- [Problem to work on] A faithful transcription of all the data is required.

- [Data section]
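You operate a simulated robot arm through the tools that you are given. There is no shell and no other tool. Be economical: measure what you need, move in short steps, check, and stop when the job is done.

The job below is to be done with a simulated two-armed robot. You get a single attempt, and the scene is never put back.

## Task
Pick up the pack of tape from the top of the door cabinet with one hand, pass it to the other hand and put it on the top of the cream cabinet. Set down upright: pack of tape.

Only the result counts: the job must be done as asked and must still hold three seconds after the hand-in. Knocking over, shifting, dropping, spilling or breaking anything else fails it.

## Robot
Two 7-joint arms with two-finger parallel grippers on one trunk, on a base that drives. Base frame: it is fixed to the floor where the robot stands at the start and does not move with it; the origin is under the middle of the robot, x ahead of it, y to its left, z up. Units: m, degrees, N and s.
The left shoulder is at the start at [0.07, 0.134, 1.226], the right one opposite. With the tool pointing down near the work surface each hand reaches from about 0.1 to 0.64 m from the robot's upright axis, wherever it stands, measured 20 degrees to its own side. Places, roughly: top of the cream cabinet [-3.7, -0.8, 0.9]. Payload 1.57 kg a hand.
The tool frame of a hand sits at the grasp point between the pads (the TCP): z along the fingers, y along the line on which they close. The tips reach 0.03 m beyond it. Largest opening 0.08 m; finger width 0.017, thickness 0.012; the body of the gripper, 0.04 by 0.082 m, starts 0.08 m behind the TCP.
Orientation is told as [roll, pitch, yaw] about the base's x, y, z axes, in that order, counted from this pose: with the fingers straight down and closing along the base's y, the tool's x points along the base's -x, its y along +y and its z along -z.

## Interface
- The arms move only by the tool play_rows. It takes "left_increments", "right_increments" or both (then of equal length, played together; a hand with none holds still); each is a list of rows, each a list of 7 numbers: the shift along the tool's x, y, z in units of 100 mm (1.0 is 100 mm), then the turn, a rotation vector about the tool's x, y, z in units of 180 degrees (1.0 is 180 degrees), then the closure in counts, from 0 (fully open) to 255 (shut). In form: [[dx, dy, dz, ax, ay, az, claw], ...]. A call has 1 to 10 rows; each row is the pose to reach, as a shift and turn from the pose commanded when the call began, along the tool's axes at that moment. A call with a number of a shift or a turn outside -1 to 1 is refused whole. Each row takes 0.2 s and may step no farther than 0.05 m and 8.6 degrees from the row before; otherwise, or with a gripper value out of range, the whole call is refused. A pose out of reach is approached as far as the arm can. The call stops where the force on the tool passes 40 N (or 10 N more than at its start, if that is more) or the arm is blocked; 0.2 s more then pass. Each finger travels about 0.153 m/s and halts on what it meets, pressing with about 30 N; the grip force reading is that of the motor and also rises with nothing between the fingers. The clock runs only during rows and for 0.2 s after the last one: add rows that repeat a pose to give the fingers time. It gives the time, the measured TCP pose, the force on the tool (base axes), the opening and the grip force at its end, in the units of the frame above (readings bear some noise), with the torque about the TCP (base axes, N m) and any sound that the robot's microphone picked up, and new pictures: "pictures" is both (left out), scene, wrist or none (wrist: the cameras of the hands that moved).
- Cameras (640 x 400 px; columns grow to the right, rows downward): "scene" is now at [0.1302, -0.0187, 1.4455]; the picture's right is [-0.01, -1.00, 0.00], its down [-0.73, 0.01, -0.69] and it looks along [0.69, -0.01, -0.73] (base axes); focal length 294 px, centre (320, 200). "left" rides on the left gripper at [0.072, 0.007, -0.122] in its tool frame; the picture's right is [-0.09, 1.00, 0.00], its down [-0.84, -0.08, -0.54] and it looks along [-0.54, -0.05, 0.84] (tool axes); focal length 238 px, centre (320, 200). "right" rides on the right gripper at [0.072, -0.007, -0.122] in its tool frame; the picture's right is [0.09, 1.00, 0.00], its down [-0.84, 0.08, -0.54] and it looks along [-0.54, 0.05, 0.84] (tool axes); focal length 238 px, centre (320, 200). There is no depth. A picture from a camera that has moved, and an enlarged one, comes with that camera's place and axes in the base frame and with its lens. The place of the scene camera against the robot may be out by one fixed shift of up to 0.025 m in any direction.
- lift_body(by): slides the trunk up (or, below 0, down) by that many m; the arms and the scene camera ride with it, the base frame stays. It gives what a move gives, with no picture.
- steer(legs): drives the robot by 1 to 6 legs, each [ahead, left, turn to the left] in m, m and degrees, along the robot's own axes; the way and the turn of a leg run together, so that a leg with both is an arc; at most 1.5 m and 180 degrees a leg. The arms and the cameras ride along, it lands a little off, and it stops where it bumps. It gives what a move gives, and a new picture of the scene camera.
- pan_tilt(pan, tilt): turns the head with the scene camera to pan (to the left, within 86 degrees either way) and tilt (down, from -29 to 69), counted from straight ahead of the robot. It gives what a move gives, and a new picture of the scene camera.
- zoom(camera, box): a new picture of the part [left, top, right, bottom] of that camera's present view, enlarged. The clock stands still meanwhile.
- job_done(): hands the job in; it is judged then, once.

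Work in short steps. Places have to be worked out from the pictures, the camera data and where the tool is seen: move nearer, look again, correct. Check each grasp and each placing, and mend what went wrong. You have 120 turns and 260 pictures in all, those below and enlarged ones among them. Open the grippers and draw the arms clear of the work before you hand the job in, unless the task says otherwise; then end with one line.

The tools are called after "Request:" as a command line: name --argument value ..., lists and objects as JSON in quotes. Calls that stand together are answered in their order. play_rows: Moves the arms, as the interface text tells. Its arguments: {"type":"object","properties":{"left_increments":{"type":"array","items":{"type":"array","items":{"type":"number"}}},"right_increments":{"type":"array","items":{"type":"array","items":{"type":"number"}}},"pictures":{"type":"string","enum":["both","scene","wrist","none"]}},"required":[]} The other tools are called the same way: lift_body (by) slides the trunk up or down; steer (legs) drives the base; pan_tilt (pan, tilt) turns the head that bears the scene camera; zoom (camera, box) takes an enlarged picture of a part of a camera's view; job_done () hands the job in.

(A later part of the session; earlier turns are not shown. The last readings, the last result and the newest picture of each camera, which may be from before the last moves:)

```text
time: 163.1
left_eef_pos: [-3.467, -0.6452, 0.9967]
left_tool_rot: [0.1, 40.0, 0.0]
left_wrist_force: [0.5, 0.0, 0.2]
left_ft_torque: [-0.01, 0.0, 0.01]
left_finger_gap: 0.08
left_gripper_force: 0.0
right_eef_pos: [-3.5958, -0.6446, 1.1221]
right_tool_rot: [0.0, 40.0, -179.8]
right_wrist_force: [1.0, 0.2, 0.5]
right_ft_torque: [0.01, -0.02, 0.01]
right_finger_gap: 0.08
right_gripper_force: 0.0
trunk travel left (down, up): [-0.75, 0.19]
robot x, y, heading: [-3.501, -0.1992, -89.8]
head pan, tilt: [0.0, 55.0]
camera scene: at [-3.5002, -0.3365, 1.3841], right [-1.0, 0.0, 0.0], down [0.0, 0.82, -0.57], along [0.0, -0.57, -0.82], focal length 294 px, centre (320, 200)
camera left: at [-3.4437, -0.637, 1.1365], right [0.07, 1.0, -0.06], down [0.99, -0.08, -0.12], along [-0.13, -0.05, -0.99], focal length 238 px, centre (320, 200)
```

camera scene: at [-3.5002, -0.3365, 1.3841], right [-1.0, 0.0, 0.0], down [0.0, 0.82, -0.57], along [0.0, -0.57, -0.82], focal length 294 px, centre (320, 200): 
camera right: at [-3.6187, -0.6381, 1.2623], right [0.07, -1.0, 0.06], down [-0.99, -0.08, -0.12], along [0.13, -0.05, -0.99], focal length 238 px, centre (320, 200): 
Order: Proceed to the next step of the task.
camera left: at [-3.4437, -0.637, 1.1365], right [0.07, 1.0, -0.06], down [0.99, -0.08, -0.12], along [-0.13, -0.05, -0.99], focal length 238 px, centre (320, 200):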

- [Result of this exercise]
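You operate a simulated robot arm through the tools that you are given. There is no shell and no other tool. Be economical: measure what you need, move in short steps, check, and stop when the job is done.

The job below is to be done with a simulated two-armed robot. You get a single attempt, and the scene is never put back.

## Task
Pick up the pack of tape from the top of the door cabinet with one hand, pass it to the other hand and put it on the top of the cream cabinet. Set down upright: pack of tape.

Only the result counts: the job must be done as asked and must still hold three seconds after the hand-in. Knocking over, shifting, dropping, spilling or breaking anything else fails it.

## Robot
Two 7-joint arms with two-finger parallel grippers on one trunk, on a base that drives. Base frame: it is fixed to the floor where the robot stands at the start and does not move with it; the origin is under the middle of the robot, x ahead of it, y to its left, z up. Units: m, degrees, N and s.
The left shoulder is at the start at [0.07, 0.134, 1.226], the right one opposite. With the tool pointing down near the work surface each hand reaches from about 0.1 to 0.64 m from the robot's upright axis, wherever it stands, measured 20 degrees to its own side. Places, roughly: top of the cream cabinet [-3.7, -0.8, 0.9]. Payload 1.57 kg a hand.
The tool frame of a hand sits at the grasp point between the pads (the TCP): z along the fingers, y along the line on which they close. The tips reach 0.03 m beyond it. Largest opening 0.08 m; finger width 0.017, thickness 0.012; the body of the gripper, 0.04 by 0.082 m, starts 0.08 m behind the TCP.
Orientation is told as [roll, pitch, yaw] about the base's x, y, z axes, in that order, counted from this pose: with the fingers straight down and closing along the base's y, the tool's x points along the base's -x, its y along +y and its z along -z.

## Interface
- The arms move only by the tool play_rows. It takes "left_increments", "right_increments" or both (then of equal length, played together; a hand with none holds still); each is a list of rows, each a list of 7 numbers: the shift along the tool's x, y, z in units of 100 mm (1.0 is 100 mm), then the turn, a rotation vector about the tool's x, y, z in units of 180 degrees (1.0 is 180 degrees), then the closure in counts, from 0 (fully open) to 255 (shut). In form: [[dx, dy, dz, ax, ay, az, claw], ...]. A call has 1 to 10 rows; each row is the pose to reach, as a shift and turn from the pose commanded when the call began, along the tool's axes at that moment. A call with a number of a shift or a turn outside -1 to 1 is refused whole. Each row takes 0.2 s and may step no farther than 0.05 m and 8.6 degrees from the row before; otherwise, or with a gripper value out of range, the whole call is refused. A pose out of reach is approached as far as the arm can. The call stops where the force on the tool passes 40 N (or 10 N more than at its start, if that is more) or the arm is blocked; 0.2 s more then pass. Each finger travels about 0.153 m/s and halts on what it meets, pressing with about 30 N; the grip force reading is that of the motor and also rises with nothing between the fingers. The clock runs only during rows and for 0.2 s after the last one: add rows that repeat a pose to give the fingers time. It gives the time, the measured TCP pose, the force on the tool (base axes), the opening and the grip force at its end, in the units of the frame above (readings bear some noise), with the torque about the TCP (base axes, N m) and any sound that the robot's microphone picked up, and new pictures: "pictures" is both (left out), scene, wrist or none (wrist: the cameras of the hands that moved).
- Cameras (640 x 400 px; columns grow to the right, rows downward): "scene" is now at [0.1302, -0.0187, 1.4455]; the picture's right is [-0.01, -1.00, 0.00], its down [-0.73, 0.01, -0.69] and it looks along [0.69, -0.01, -0.73] (base axes); focal length 294 px, centre (320, 200). "left" rides on the left gripper at [0.072, 0.007, -0.122] in its tool frame; the picture's right is [-0.09, 1.00, 0.00], its down [-0.84, -0.08, -0.54] and it looks along [-0.54, -0.05, 0.84] (tool axes); focal length 238 px, centre (320, 200). "right" rides on the right gripper at [0.072, -0.007, -0.122] in its tool frame; the picture's right is [0.09, 1.00, 0.00], its down [-0.84, 0.08, -0.54] and it looks along [-0.54, 0.05, 0.84] (tool axes); focal length 238 px, centre (320, 200). There is no depth. A picture from a camera that has moved, and an enlarged one, comes with that camera's place and axes in the base frame and with its lens. The place of the scene camera against the robot may be out by one fixed shift of up to 0.025 m in any direction.
- lift_body(by): slides the trunk up (or, below 0, down) by that many m; the arms and the scene camera ride with it, the base frame stays. It gives what a move gives, with no picture.
- steer(legs): drives the robot by 1 to 6 legs, each [ahead, left, turn to the left] in m, m and degrees, along the robot's own axes; the way and the turn of a leg run together, so that a leg with both is an arc; at most 1.5 m and 180 degrees a leg. The arms and the cameras ride along, it lands a little off, and it stops where it bumps. It gives what a move gives, and a new picture of the scene camera.
- pan_tilt(pan, tilt): turns the head with the scene camera to pan (to the left, within 86 degrees either way) and tilt (down, from -29 to 69), counted from straight ahead of the robot. It gives what a move gives, and a new picture of the scene camera.
- zoom(camera, box): a new picture of the part [left, top, right, bottom] of that camera's present view, enlarged. The clock stands still meanwhile.
- job_done(): hands the job in; it is judged then, once.

Work in short steps. Places have to be worked out from the pictures, the camera data and where the tool is seen: move nearer, look again, correct. Check each grasp and each placing, and mend what went wrong. You have 120 turns and 260 pictures in all, those below and enlarged ones among them. Open the grippers and draw the arms clear of the work before you hand the job in, unless the task says otherwise; then end with one line.

The tools are called after "Request:" as a command line: name --argument value ..., lists and objects as JSON in quotes. Calls that stand together are answered in their order. play_rows: Moves the arms, as the interface text tells. Its arguments: {"type":"object","properties":{"left_increments":{"type":"array","items":{"type":"array","items":{"type":"number"}}},"right_increments":{"type":"array","items":{"type":"array","items":{"type":"number"}}},"pictures":{"type":"string","enum":["both","scene","wrist","none"]}},"required":[]} The other tools are called the same way: lift_body (by) slides the trunk up or down; steer (legs) drives the base; pan_tilt (pan, tilt) turns the head that bears the scene camera; zoom (camera, box) takes an enlarged picture of a part of a camera's view; job_done () hands the job in.

(A later part of the session; earlier turns are not shown. The last readings, the last result and the newest picture of each camera, which may be from before the last moves:)

```text
time: 163.1
left_eef_pos: [-3.467, -0.6452, 0.9967]
left_tool_rot: [0.1, 40.0, 0.0]
left_wrist_force: [0.5, 0.0, 0.2]
left_ft_torque: [-0.01, 0.0, 0.01]
left_finger_gap: 0.08
left_gripper_force: 0.0
right_eef_pos: [-3.5958, -0.6446, 1.1221]
right_tool_rot: [0.0, 40.0, -179.8]
right_wrist_force: [1.0, 0.2, 0.5]
right_ft_torque: [0.01, -0.02, 0.01]
right_finger_gap: 0.08
right_gripper_force: 0.0
trunk travel left (down, up): [-0.75, 0.19]
robot x, y, heading: [-3.501, -0.1992, -89.8]
head pan, tilt: [0.0, 55.0]
camera scene: at [-3.5002, -0.3365, 1.3841], right [-1.0, 0.0, 0.0], down [0.0, 0.82, -0.57], along [0.0, -0.57, -0.82], focal length 294 px, centre (320, 200)
camera left: at [-3.4437, -0.637, 1.1365], right [0.07, 1.0, -0.06], down [0.99, -0.08, -0.12], along [-0.13, -0.05, -0.99], focal length 238 px, centre (320, 200)
```

camera scene: at [-3.5002, -0.3365, 1.3841], right [-1.0, 0.0, 0.0], down [0.0, 0.82, -0.57], along [0.0, -0.57, -0.82], focal length 294 px, centre (320, 200): 
camera right: at [-3.6187, -0.6381, 1.2623], right [0.07, -1.0, 0.06], down [-0.99, -0.08, -0.12], along [0.13, -0.05, -0.99], focal length 238 px, centre (320, 200): 
Order: Proceed to the next step of the task.
camera left: at [-3.4437, -0.637, 1.1365], right [0.07, 1.0, -0.06], down [0.99, -0.08, -0.12], along [-0.13, -0.05, -0.99], focal length 238 px, centre (320, 200):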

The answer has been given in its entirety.